▶ **Given exercise a**: Give back the exact lines spanning from the line with "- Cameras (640" to the line with "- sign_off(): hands", with both of those lines included and no others.
╭─ Extract to read
When Jesus is alerted to his mother and brothers’ presence during his public teaching, , He points to His disciples and said, “Here are my mother and my brothers! For whoever does the will of my Father in heaven is my brother and sister and mother” (Mt. 12:49-50). The apostle Paul expands on this theme, addressing the church as a “household” or “family of God” (1 Tim. 3; 5:1-2, Titus 2:1-5). He tells believers to respect fathers and mothers in the faith and to be brothers and sisters to one another. Both John and Paul see themselves as fathers in the faith to younger believers (1 Cor. 4:16; 1 Tim. 1:2, 1 Jn. 2:14; 3:18; 5:21).[1]

Within my own denomination, a renewed focus has been placed on familial, or generational, discipleship. This is called the D6 movement, taken from Deuteronomy 6:7-9,

You shall teach them [God’s Word] diligently to your children, and shall talk of them when you sit in your house, and when you walk by the way, and when you lie down, and when you rise. You shall bind them as a sign on your hand, and they shall be as frontlets between your eyes. You shall write them on the doorposts of your house and on your gates.

Even in the New Testament, Paul instructs parents and children (Eph. 6:1-4). What’s vital to note, and often overlooked, is that both of these commands are given within the context of the faith community.[2] When Moses gave this command to parents, he was explaining it to a whole gathering of the Israelites. When Paul instructed the families in Ephesus, the letter was read to the entire church.

Does talking about the church being our family negate what God has planned for our nuclear families in our spiritual formation? When church becomes family, does family cease to be family? Or vice versa, when the family becomes church, does the gathering of believers become null and void? I don’t think this is the case, though imbalance can easily happen.
╰─
╭─ Supplied data
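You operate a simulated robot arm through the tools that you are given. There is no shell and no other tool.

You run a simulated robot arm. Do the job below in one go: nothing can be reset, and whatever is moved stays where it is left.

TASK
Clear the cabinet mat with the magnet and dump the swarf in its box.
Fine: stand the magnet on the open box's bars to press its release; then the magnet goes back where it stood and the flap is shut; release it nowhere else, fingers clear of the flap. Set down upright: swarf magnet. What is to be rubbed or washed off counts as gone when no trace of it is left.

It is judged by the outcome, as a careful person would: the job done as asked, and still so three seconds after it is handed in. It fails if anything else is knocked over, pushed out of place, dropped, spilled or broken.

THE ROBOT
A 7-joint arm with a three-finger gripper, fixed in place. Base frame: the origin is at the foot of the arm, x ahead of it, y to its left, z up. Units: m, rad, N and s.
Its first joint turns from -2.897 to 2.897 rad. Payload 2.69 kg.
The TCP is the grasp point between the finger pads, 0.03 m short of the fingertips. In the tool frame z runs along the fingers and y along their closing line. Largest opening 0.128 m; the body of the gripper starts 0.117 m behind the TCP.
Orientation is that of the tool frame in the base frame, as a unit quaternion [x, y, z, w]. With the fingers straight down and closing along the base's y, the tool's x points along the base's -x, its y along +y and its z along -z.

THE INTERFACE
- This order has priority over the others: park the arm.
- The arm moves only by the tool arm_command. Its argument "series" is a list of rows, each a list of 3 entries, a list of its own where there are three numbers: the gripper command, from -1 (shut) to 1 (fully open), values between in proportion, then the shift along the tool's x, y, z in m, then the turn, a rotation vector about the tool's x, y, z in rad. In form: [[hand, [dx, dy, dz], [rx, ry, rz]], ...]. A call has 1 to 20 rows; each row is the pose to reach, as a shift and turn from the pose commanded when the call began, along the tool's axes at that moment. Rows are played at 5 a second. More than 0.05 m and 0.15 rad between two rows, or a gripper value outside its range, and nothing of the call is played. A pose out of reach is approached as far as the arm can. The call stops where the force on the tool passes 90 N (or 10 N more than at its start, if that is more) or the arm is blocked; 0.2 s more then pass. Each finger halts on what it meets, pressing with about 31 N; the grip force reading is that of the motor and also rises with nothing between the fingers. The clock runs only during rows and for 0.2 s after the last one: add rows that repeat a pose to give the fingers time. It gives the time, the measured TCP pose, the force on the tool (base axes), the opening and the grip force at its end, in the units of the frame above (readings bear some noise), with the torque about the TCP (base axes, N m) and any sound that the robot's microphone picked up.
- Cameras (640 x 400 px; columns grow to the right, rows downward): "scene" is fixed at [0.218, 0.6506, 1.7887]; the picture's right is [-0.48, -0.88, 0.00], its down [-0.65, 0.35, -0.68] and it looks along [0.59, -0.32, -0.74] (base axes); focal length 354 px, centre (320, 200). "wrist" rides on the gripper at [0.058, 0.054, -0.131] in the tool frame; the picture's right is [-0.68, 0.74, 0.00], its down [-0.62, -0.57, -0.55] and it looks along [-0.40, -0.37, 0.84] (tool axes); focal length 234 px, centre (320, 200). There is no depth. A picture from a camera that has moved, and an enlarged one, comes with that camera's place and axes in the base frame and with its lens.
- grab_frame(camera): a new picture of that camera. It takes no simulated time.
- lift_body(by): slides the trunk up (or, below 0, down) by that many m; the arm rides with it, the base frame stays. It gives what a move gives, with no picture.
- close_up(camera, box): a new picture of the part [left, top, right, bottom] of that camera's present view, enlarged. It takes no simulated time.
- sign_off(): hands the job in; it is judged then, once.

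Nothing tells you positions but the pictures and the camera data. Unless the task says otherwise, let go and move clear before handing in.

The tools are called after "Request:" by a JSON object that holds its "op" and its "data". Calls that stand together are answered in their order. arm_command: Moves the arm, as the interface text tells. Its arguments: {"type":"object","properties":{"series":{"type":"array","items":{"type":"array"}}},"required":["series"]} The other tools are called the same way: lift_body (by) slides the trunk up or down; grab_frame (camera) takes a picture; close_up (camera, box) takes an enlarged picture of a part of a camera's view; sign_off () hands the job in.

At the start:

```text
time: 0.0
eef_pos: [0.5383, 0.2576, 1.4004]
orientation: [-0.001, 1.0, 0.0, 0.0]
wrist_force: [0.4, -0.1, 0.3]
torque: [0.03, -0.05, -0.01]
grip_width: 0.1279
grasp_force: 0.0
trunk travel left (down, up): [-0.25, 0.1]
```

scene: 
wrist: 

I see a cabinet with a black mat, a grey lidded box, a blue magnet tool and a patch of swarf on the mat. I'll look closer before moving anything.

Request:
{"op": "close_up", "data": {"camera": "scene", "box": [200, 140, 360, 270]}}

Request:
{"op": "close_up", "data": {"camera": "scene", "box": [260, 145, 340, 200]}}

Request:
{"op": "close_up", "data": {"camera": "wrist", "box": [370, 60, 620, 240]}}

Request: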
╰─
▶ **Given exercise b**: Produce the text that comes next in the extract to read.

▶ **Result a**:
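- Cameras (640 x 400 px; columns grow to the right, rows downward): "scene" is fixed at [0.218, 0.6506, 1.7887]; the picture's right is [-0.48, -0.88, 0.00], its down [-0.65, 0.35, -0.68] and it looks along [0.59, -0.32, -0.74] (base axes); focal length 354 px, centre (320, 200). "wrist" rides on the gripper at [0.058, 0.054, -0.131] in the tool frame; the picture's right is [-0.68, 0.74, 0.00], its down [-0.62, -0.57, -0.55] and it looks along [-0.40, -0.37, 0.84] (tool axes); focal length 234 px, centre (320, 200). There is no depth. A picture from a camera that has moved, and an enlarged one, comes with that camera's place and axes in the base frame and with its lens.
- grab_frame(camera): a new picture of that camera. It takes no simulated time.
- lift_body(by): slides the trunk up (or, below 0, down) by that many m; the arm rides with it, the base frame stays. It gives what a move gives, with no picture.
- close_up(camera, box): a new picture of the part [left, top, right, bottom] of that camera's present view, enlarged. It takes no simulated time.
- sign_off(): hands the job in; it is judged then, once.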

▶ **Result b**:
I’d like to double-down and propose what Christians have argued for centuries: the Christian family and the church are deeply connected in God’s redemptive plan. For the believer, the church is family and the family is church. Of course, that is not to say that the Church and family are identical and synonymous.

Actually, the church and the family are distinctly different in many ways, each accomplishing tasks that the other will not nor cannot. While these two divine institutions are partners in spiritual formation. They are also parallels; they run alongside one another. As one author notes, “This two-fold approach is the foundation for comprehensive faith-at-home ministry—ministry that coordinates the God-ordained function of the Christian household with the church’s role as a Christian’s first family.”[3] Therefore, I aim briefly to show how these two spheres are deeply knitted together and are vital in the spiritual formation of the Christian child.

Family as Church

A Brief Theology of Family

We must first understand what God intended when He created the “nuclear” family. First, we must realize that God ordained the family before the Fall. That means that the family was an institution created before sin wrecked and broke the world. What, then, did God intend that family to look like? We may fully answer that question by giving a Biblical definition of family. While it may sound overly-technical, Andreas Köstenberger’s definition is helpful: “Primarily one man and one woman united in matrimony plus natural or adopted children and, secondarily, any other persons related by blood.”[4] This definition is reinforced and rooted in the familial models of the Old and New Testaments.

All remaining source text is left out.